TASK INSTRUCTIONS
**a)** Cite the document section exactly. Begin with "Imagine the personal" and finish with "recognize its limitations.".
**b)** Your answer continues the document section from its final sentence.

DOCUMENT SECTION
★ ★ ★ ★

So far, during an overwhelming flood disaster, Calgary emergency personnel and police have performed incredibly well.
Twitter? Absolutely not!
As flooding surprised the city last Thursday, Calgary Police put its crisis management plan into action. Part of the plan included using its official Twitter account @CalgaryPolice. Providing updates, critical crisis information and engaging with residents wherever possible.
That is, until Twitter shut down the account for exceeding the daily 1,000-post limit.
Far away at Twitter head office in San Francisco, they weren’t aware of the crisis and the vital importance of the microblogging channel for reaching residents.
Experts say the company’s algorithm automatically shut down the Calgary Police account as part of its normal procedure to combat abuse, spamming and misuse.
Quick-thinking police officer, Jeremy Shaw, switched to his personal Twitter account @CstShaw to continue posting updates and critical information for residents. It was hours before the “official” police account was restored.
Twitter did not respond to numerous, initial Canadian media interview requests regarding the incident.
Because of the growing importance of Twitter during crises, criminal situations and other serious events, I hope the company reviews how it handles high volume procedures during crises in the future.
Twitter has become a critical crisis communications channel. Some would say an essential utility. Its lack of 100% reliability is a concern for crisis managers.
So far 75,000 people have been directly affected. Downtown Calgary was totally flooded and all apartments, homes and office buildings downtown were completely evacuated. Downtown will remain closed until Wednesday or later depending on floodwater levels.
Imagine the personal and business impact?
Meanwhile, Calgarians look at each other with amazement as they assess the damage and wonder how long it will be for life returns to normal in the bustling oil patch city.
Initial Social Media Crisis Lessons
Even while flooding has not yet subsided, the crisis lessons are already being talked about and noted. Here are just a few takeaways to help others using social media in a future crisis:
- Include social media in your crisis plan; recognize its limitations.

★ ★ ★ ★

GIVEN INFORMATION
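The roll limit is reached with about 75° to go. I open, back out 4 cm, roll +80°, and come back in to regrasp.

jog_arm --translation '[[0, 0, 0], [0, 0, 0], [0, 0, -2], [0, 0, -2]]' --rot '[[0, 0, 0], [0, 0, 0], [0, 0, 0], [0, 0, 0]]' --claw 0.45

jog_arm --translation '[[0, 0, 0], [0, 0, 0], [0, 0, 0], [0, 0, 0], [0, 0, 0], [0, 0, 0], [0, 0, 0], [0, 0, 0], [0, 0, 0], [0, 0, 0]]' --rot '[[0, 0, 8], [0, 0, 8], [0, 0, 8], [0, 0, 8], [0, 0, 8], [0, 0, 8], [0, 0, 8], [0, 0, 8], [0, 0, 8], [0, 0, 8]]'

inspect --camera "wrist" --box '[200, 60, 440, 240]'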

★ ★ ★ ★

ANSWERS FOR THE EXERCISE
**a)**
Imagine the personal and business impact?
Meanwhile, Calgarians look at each other with amazement as they assess the damage and wonder how long it will be for life returns to normal in the bustling oil patch city.
Initial Social Media Crisis Lessons
Even while flooding has not yet subsided, the crisis lessons are already being talked about and noted. Here are just a few takeaways to help others using social media in a future crisis:
- Include social media in your crisis plan; recognize its limitations.

**b)**
- Have a backup social media plan.
- Utilize several social media channels with multiple social media profiles as backup and support.
- Be prepared to scale up social media staff and resources immediately, even with volunteers.
- Confirm and ensure server capacity and maintain a “dark” website as a backup.
- If possible, advise social media channels of the crisis as early as possible.
- Test your social media crisis communications in advance. There’s no substitute for testing your crisis capability.
A Flood Scene Like a Hollywood Disaster Movie
After 72 hours, downtown Calgary remains deserted in my former hometown.
Completely evacuated by emergency personnel because of concerns for fire, electrical and water safety problems. Office towers and apartment buildings stick out of a lake of raging, muddy brown water created by the overflowing banks of the Bow River.
Unbelievably, the entire downtown will remain closed under an evacuation order to residents and office workers until Wednesday at the earliest. Six days after the flood disaster. That timing may be optimistic.
The fate of the renowned early July Calgary Stampede is also uncertain. A national political convention has been canceled and in the short-term several other events may be affected.
Clearly the damage repairs and clean up will take months or longer. The costs will be stratospheric and nobody has yet even tried to put a number on it.
Amazingly, no lives lost yet in Calgary and only three known fatalities in the entire southern Alberta region impacted by flooding.
No one could foresee or predict this disaster in advance. It happened so fast due to an unusually late spring melt in the mountains west of Calgary combined with record breaking rainfall. The conditions created a massive swell of high river water raging downstream and filling tributaries to the Bow River.
Massive flooding and devastation to the oil patch capital. Surrounding communities have suffered even worse.
Calgarians are resilient and determined. Like New York City, New Jersey, New Orleans, Texas, Colorado and residents in so many other disaster areas.
Other southern Albertans are still dealing with massive flooding and floodwaters are still rising downstream. They’ve already learned important disaster lessons.
When it comes to social media, residents will be even better prepared next time. Operationally, emergency personnel deserve huge credit. And social media, with a few exceptions, also performed well in this crisis.
If you found this post valuable, you may also enjoy reading my earlier post about social media during the 2010 Vancouver Stanley Cup riots. We’ve also got lots of crisis management resources in our PR Library.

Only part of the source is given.